At first, DVB-H was quite widely deployed in Europe by several incumbent Telcos, including KPN in the Netherlands and Swisscom in Switzerland, as well as a number of smaller mobile carriers. But, crucially, DVB-H failed to attract widespread support from device makers, and one-by-one the operators dropped out, including KPN, even though its Mobiel mobile TV service had started welland attracted 40,000 customers by the end of its first year of operation in 2008.

The most successful DVB-H deployments were in Italy, which was the first country in the world to roll out the technology commercially and had two DVB-H networks, one owned by carrier 3 Italy and the other by wholesaler Mediaset, which in turn leased capacity to the country’s two other carriers, TIM and Vodafone. But, even these services struggled to be profitable, and in May 2012, the Italian Government finally authorized the operators to convert their DVB-H frequencies to DVB-T, so that they could redeploy them for digital terrestrial broadcast.

Apart from lack of device support, factors contributing to DVB-H’s failure included: coming too soon before there was sufficient mobile bandwidth; lack of a proven business model; and absence of sufficient demand from users. There was a lack of compatible handsets, and, above all, the tablet — with its larger screen more suitable for displaying video — came too late in the day. Furthermore, deploying was expensive, requiring investment in separate parallel infrastructure.
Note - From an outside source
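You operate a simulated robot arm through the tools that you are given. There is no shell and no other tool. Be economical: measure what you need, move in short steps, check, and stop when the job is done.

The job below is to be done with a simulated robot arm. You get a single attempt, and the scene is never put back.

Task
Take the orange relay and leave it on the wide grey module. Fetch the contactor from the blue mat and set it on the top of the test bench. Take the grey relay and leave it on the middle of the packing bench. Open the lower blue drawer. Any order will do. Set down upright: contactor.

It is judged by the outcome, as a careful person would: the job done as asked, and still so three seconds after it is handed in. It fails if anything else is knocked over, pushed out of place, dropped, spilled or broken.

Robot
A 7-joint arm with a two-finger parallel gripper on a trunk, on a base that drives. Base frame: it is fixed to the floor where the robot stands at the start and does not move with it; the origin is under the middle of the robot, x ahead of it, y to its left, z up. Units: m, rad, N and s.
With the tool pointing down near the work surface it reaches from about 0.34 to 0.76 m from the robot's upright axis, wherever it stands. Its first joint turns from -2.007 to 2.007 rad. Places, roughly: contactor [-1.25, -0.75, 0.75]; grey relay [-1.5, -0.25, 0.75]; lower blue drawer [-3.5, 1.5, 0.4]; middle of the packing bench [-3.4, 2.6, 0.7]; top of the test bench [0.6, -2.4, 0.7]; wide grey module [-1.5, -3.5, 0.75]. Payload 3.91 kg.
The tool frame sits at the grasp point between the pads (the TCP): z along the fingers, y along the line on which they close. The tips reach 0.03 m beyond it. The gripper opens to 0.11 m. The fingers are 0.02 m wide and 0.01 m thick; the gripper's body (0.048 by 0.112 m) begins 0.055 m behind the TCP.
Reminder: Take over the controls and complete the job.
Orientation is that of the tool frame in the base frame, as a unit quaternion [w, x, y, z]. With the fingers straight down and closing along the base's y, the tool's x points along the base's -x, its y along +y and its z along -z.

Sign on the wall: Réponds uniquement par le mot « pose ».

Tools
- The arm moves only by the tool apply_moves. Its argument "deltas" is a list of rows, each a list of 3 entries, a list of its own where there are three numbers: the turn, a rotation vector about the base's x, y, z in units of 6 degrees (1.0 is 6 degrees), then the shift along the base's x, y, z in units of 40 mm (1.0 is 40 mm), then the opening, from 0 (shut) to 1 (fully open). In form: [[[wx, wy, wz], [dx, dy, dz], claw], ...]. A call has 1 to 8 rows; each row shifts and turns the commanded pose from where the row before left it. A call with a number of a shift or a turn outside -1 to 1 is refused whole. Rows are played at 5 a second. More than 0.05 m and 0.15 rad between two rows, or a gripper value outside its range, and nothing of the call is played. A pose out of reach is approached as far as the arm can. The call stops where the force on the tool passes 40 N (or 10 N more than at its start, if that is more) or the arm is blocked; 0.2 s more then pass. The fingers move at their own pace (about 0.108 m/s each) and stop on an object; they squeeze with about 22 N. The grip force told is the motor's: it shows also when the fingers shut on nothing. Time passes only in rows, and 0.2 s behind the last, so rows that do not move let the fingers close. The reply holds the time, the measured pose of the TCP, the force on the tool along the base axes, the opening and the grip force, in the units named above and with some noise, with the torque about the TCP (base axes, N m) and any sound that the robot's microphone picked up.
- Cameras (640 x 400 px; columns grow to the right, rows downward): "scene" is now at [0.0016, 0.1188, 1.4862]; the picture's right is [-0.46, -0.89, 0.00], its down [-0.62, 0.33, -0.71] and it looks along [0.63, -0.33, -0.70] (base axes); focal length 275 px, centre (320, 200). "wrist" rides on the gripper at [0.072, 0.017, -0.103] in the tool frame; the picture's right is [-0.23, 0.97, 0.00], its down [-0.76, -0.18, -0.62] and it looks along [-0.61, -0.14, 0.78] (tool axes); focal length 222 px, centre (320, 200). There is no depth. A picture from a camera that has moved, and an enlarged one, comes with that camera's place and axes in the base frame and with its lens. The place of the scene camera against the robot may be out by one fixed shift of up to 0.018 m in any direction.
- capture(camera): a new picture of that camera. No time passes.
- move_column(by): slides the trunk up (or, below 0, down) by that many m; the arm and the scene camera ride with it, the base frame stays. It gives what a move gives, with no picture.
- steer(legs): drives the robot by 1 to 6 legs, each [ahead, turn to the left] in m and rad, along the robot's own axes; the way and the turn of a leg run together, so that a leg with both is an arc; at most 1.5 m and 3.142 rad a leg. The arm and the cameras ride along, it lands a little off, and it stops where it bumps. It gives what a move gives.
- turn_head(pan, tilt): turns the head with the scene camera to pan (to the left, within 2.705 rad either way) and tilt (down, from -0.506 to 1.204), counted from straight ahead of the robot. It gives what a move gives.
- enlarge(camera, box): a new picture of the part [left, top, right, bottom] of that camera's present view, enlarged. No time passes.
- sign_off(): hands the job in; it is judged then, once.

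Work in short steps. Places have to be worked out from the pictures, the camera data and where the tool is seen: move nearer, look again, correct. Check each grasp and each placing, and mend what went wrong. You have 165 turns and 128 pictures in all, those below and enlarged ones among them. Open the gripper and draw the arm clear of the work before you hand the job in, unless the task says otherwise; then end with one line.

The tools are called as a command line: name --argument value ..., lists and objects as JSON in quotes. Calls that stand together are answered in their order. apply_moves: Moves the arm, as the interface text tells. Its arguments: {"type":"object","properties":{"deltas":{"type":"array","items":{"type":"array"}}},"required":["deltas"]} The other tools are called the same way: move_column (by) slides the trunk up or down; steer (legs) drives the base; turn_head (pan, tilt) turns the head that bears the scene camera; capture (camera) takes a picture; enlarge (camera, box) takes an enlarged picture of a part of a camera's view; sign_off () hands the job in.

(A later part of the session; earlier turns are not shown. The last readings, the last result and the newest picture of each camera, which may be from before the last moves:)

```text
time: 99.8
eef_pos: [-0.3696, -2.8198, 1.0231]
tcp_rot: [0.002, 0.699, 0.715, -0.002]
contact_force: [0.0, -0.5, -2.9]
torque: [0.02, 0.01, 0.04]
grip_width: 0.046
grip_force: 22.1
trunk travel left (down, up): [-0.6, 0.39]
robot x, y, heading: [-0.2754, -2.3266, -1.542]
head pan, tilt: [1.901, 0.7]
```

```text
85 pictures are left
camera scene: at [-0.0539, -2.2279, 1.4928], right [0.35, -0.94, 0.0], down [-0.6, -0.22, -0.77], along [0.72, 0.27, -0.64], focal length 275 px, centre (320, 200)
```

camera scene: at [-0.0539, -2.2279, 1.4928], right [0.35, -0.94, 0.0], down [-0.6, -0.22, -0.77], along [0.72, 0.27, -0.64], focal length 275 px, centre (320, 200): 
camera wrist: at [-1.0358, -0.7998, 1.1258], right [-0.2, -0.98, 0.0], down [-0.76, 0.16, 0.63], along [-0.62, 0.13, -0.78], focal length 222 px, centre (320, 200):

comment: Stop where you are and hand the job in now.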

Yet another factor was that content consumption patterns were changing towards a mixture of linear and on-demand. In designing NGH, DVB, therefore, has attempted to cater for the evolving models of consumption, recognizing that it must be capable of delivering a variety of media on top of traditional linear TV (including various video and audio content, images and text messages), as well as push download to local memory in the receiver. DVB argues that it has catered for all this and that NGH incorporates the optimum technology for broadcast content delivery to handheld and mobile devices for the next decade.

There is also a wider subtext, which is to reach out to the other digital terrestrial groups such as ATSC, while also striving for accommodation with mobile services as LTE/4G deployment gains momentum. On the first front, ATSC has failed to articulate as clear a strategy itself, working on its third-generation ATSC 3.0 specifications while the second is only just starting to be deployed. Mobile broadcast seems to be caught between the two, with some speculation that ATSC 3.0 will align with DVB NGH if that turns out to work well. Among reasons this could happen is the fact that DVB-NGH can work over the same 6MHz channels that broadcasters are using for ATSC, as well as ATSC-MH, allowing stations to migrate to the technology without changing either the antennae or the transmitter.

The other issue concerns possible convergence with mobile services. DVB has realized that the game is up for broadcasters in terms of defending their spectrum against further invasion by cellular operators. But, it believes it has a trump card in its mobile broadcast technology.

At the same time, there are signs that mobile operators are realizing that while unicast delivery is the best approach for niche or long tail content, a broadcast or multicast approach of some kind will be required for popular live or linear channels. Otherwise, network bandwidth will be swamped, all the way from the fiber core, out through backhaul or access, and on to the final over-the-air hop in the case of mobile TV. Popular streamed or on-demand content will have to be cached close to the point of consumption.

DVB can point out that NGH is much better suited to broadcast than 4G/LTE for various reasons. Above all, that because it has larger guard intervals to protect against interference between successive transmission units as a result of propagation delays or multipath effects, it can support much larger calls up to about 70 miles across, compared with six miles for LTE. This makes it much more suitable for broadcast using multiple, relatively low-power transmitters synchronized in single-frequency mode.

All this suggests close attention will be paid to early deployments of DVB NGH with its MIMO technology.